## SET TASK
Take the material and output all of it exactly. Format the lines as a JSON array of strings and drop empty lines.

## DATA SEGMENT
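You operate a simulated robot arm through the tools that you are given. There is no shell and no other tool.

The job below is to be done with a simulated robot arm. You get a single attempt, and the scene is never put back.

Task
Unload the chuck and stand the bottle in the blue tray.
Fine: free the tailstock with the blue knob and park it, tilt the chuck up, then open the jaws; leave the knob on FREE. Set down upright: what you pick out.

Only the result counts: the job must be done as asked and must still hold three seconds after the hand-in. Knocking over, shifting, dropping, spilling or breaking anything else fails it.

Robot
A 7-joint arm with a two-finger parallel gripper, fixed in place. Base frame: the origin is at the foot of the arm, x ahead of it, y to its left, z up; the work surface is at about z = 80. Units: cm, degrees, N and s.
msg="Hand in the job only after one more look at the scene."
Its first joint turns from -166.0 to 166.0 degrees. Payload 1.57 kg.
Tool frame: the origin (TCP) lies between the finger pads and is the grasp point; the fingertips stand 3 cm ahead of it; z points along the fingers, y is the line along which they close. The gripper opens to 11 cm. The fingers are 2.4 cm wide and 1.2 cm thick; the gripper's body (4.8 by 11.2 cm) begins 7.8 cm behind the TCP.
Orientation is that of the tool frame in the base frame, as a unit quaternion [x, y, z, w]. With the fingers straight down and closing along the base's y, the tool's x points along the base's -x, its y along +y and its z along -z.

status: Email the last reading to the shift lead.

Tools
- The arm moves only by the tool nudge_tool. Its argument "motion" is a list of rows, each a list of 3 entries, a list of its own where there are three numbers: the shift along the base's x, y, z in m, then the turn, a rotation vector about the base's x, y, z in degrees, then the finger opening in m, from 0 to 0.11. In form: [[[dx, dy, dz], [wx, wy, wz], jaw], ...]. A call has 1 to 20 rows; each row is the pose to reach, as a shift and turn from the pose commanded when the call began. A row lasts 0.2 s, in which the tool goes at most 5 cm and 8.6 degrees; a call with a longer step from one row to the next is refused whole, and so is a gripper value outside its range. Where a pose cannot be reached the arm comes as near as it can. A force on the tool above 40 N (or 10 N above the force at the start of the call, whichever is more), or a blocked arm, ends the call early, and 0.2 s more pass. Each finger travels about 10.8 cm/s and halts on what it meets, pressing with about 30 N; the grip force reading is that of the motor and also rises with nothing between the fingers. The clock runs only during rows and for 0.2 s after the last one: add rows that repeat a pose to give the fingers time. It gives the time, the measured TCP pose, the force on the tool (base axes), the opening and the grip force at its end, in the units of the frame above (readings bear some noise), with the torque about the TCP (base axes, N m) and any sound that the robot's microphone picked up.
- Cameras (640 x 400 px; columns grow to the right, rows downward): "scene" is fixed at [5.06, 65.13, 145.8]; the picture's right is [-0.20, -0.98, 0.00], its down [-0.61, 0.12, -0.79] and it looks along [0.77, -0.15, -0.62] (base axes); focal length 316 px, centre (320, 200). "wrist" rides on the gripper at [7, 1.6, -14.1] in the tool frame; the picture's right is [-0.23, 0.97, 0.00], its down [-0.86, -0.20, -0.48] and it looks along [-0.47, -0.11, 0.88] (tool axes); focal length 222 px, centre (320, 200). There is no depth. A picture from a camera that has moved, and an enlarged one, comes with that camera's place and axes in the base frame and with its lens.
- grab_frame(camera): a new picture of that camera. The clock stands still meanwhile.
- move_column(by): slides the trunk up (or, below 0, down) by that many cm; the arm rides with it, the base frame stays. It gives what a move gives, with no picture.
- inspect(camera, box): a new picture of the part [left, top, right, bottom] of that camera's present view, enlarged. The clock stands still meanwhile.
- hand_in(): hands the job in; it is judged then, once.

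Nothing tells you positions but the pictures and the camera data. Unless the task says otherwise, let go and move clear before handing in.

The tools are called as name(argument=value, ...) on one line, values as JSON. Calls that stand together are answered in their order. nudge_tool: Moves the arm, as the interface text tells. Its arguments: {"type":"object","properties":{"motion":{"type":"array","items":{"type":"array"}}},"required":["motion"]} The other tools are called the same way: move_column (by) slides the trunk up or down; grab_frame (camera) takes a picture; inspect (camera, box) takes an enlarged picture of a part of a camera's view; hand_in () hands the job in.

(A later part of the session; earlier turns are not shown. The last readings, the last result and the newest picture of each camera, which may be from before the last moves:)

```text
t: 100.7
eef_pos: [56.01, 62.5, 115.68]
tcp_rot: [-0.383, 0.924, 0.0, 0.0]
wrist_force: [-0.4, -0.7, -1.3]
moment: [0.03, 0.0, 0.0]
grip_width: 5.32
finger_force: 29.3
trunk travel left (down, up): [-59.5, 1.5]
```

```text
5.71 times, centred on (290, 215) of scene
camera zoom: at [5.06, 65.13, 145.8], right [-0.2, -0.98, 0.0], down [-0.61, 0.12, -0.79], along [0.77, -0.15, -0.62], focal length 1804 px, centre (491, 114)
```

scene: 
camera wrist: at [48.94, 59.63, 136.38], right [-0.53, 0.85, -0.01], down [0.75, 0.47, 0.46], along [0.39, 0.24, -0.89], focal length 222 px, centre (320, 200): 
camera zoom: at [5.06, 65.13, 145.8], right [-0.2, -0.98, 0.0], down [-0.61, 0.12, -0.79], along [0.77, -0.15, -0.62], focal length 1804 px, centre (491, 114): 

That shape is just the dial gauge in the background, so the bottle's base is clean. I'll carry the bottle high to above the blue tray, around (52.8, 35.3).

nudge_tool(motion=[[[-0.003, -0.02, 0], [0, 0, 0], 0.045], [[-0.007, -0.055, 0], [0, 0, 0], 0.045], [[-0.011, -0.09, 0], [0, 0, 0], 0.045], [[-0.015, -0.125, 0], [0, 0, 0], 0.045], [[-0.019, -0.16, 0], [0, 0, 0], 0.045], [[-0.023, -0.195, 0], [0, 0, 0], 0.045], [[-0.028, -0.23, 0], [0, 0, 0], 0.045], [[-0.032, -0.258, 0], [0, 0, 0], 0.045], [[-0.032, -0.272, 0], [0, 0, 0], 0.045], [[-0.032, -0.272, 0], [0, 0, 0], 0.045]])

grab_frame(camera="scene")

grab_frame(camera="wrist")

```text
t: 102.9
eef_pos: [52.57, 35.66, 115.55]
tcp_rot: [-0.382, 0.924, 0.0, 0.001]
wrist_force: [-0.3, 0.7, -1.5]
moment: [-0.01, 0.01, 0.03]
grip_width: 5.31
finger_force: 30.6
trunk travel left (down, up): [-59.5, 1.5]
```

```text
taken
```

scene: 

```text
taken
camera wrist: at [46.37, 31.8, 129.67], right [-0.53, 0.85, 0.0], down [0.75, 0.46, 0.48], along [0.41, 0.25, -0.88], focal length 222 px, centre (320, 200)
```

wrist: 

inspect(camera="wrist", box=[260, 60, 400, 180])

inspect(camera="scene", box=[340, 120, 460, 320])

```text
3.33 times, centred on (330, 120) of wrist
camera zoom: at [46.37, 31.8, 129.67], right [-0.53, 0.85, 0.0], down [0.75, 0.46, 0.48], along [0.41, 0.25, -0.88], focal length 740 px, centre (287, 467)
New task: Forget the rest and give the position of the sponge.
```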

## OUTPUT
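[
  "You operate a simulated robot arm through the tools that you are given. There is no shell and no other tool.",
  "The job below is to be done with a simulated robot arm. You get a single attempt, and the scene is never put back.",
  "Task",
  "Unload the chuck and stand the bottle in the blue tray.",
  "Fine: free the tailstock with the blue knob and park it, tilt the chuck up, then open the jaws; leave the knob on FREE. Set down upright: what you pick out.",
  "Only the result counts: the job must be done as asked and must still hold three seconds after the hand-in. Knocking over, shifting, dropping, spilling or breaking anything else fails it.",
  "Robot",
  "A 7-joint arm with a two-finger parallel gripper, fixed in place. Base frame: the origin is at the foot of the arm, x ahead of it, y to its left, z up; the work surface is at about z = 80. Units: cm, degrees, N and s.",
  "msg=\"Hand in the job only after one more look at the scene.\"",
  "Its first joint turns from -166.0 to 166.0 degrees. Payload 1.57 kg.",
  "Tool frame: the origin (TCP) lies between the finger pads and is the grasp point; the fingertips stand 3 cm ahead of it; z points along the fingers, y is the line along which they close. The gripper opens to 11 cm. The fingers are 2.4 cm wide and 1.2 cm thick; the gripper's body (4.8 by 11.2 cm) begins 7.8 cm behind the TCP.",
  "Orientation is that of the tool frame in the base frame, as a unit quaternion [x, y, z, w]. With the fingers straight down and closing along the base's y, the tool's x points along the base's -x, its y along +y and its z along -z.",
  "status: Email the last reading to the shift lead.",
  "Tools",
  "- The arm moves only by the tool nudge_tool. Its argument \"motion\" is a list of rows, each a list of 3 entries, a list of its own where there are three numbers: the shift along the base's x, y, z in m, then the turn, a rotation vector about the base's x, y, z in degrees, then the finger opening in m, from 0 to 0.11. In form: [[[dx, dy, dz], [wx, wy, wz], jaw], ...]. A call has 1 to 20 rows; each row is the pose to reach, as a shift and turn from the pose commanded when the call began. A row lasts 0.2 s, in which the tool goes at most 5 cm and 8.6 degrees; a call with a longer step from one row to the next is refused whole, and so is a gripper value outside its range. Where a pose cannot be reached the arm comes as near as it can. A force on the tool above 40 N (or 10 N above the force at the start of the call, whichever is more), or a blocked arm, ends the call early, and 0.2 s more pass. Each finger travels about 10.8 cm/s and halts on what it meets, pressing with about 30 N; the grip force reading is that of the motor and also rises with nothing between the fingers. The clock runs only during rows and for 0.2 s after the last one: add rows that repeat a pose to give the fingers time. It gives the time, the measured TCP pose, the force on the tool (base axes), the opening and the grip force at its end, in the units of the frame above (readings bear some noise), with the torque about the TCP (base axes, N m) and any sound that the robot's microphone picked up.",
  "- Cameras (640 x 400 px; columns grow to the right, rows downward): \"scene\" is fixed at [5.06, 65.13, 145.8]; the picture's right is [-0.20, -0.98, 0.00], its down [-0.61, 0.12, -0.79] and it looks along [0.77, -0.15, -0.62] (base axes); focal length 316 px, centre (320, 200). \"wrist\" rides on the gripper at [7, 1.6, -14.1] in the tool frame; the picture's right is [-0.23, 0.97, 0.00], its down [-0.86, -0.20, -0.48] and it looks along [-0.47, -0.11, 0.88] (tool axes); focal length 222 px, centre (320, 200). There is no depth. A picture from a camera that has moved, and an enlarged one, comes with that camera's place and axes in the base frame and with its lens.",
  "- grab_frame(camera): a new picture of that camera. The clock stands still meanwhile.",
  "- move_column(by): slides the trunk up (or, below 0, down) by that many cm; the arm rides with it, the base frame stays. It gives what a move gives, with no picture.",
  "- inspect(camera, box): a new picture of the part [left, top, right, bottom] of that camera's present view, enlarged. The clock stands still meanwhile.",
  "- hand_in(): hands the job in; it is judged then, once.",
  "Nothing tells you positions but the pictures and the camera data. Unless the task says otherwise, let go and move clear before handing in.",
  "The tools are called as name(argument=value, ...) on one line, values as JSON. Calls that stand together are answered in their order. nudge_tool: Moves the arm, as the interface text tells. Its arguments: {\"type\":\"object\",\"properties\":{\"motion\":{\"type\":\"array\",\"items\":{\"type\":\"array\"}}},\"required\":[\"motion\"]} The other tools are called the same way: move_column (by) slides the trunk up or down; grab_frame (camera) takes a picture; inspect (camera, box) takes an enlarged picture of a part of a camera's view; hand_in () hands the job in.",
  "(A later part of the session; earlier turns are not shown. The last readings, the last result and the newest picture of each camera, which may be from before the last moves:)",
  "```text",
  "t: 100.7",
  "eef_pos: [56.01, 62.5, 115.68]",
  "tcp_rot: [-0.383, 0.924, 0.0, 0.0]",
  "wrist_force: [-0.4, -0.7, -1.3]",
  "moment: [0.03, 0.0, 0.0]",
  "grip_width: 5.32",
  "finger_force: 29.3",
  "trunk travel left (down, up): [-59.5, 1.5]",
  "```",
  "```text",
  "5.71 times, centred on (290, 215) of scene",
  "camera zoom: at [5.06, 65.13, 145.8], right [-0.2, -0.98, 0.0], down [-0.61, 0.12, -0.79], along [0.77, -0.15, -0.62], focal length 1804 px, centre (491, 114)",
  "```",
  "scene: ",
  "camera wrist: at [48.94, 59.63, 136.38], right [-0.53, 0.85, -0.01], down [0.75, 0.47, 0.46], along [0.39, 0.24, -0.89], focal length 222 px, centre (320, 200): ",
  "camera zoom: at [5.06, 65.13, 145.8], right [-0.2, -0.98, 0.0], down [-0.61, 0.12, -0.79], along [0.77, -0.15, -0.62], focal length 1804 px, centre (491, 114): ",
  "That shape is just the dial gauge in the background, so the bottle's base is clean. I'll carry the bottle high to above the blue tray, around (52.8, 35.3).",
  "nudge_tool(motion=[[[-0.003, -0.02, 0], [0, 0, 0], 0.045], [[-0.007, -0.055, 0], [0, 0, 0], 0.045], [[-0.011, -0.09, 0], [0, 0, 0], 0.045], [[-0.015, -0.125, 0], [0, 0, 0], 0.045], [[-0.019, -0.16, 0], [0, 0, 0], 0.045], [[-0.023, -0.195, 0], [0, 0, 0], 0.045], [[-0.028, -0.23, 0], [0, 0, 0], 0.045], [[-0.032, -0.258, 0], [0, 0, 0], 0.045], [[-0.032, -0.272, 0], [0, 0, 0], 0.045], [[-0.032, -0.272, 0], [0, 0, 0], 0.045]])",
  "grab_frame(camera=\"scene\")",
  "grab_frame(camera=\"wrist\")",
  "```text",
  "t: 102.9",
  "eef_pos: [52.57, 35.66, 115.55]",
  "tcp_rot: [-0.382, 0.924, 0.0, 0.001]",
  "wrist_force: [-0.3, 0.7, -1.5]",
  "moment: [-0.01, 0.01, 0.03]",
  "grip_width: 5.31",
  "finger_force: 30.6",
  "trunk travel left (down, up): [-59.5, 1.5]",
  "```",
  "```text",
  "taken",
  "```",
  "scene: ",
  "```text",
  "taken",
  "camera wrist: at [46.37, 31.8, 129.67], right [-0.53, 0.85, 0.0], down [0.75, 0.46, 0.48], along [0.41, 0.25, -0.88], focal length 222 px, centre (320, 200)",
  "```",
  "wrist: ",
  "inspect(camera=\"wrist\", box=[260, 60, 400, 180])",
  "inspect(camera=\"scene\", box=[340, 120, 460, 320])",
  "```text",
  "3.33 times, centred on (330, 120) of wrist",
  "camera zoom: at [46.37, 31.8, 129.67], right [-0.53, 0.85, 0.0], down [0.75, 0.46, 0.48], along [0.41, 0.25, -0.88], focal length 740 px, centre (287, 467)",
  "New task: Forget the rest and give the position of the sponge.",
  "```"
]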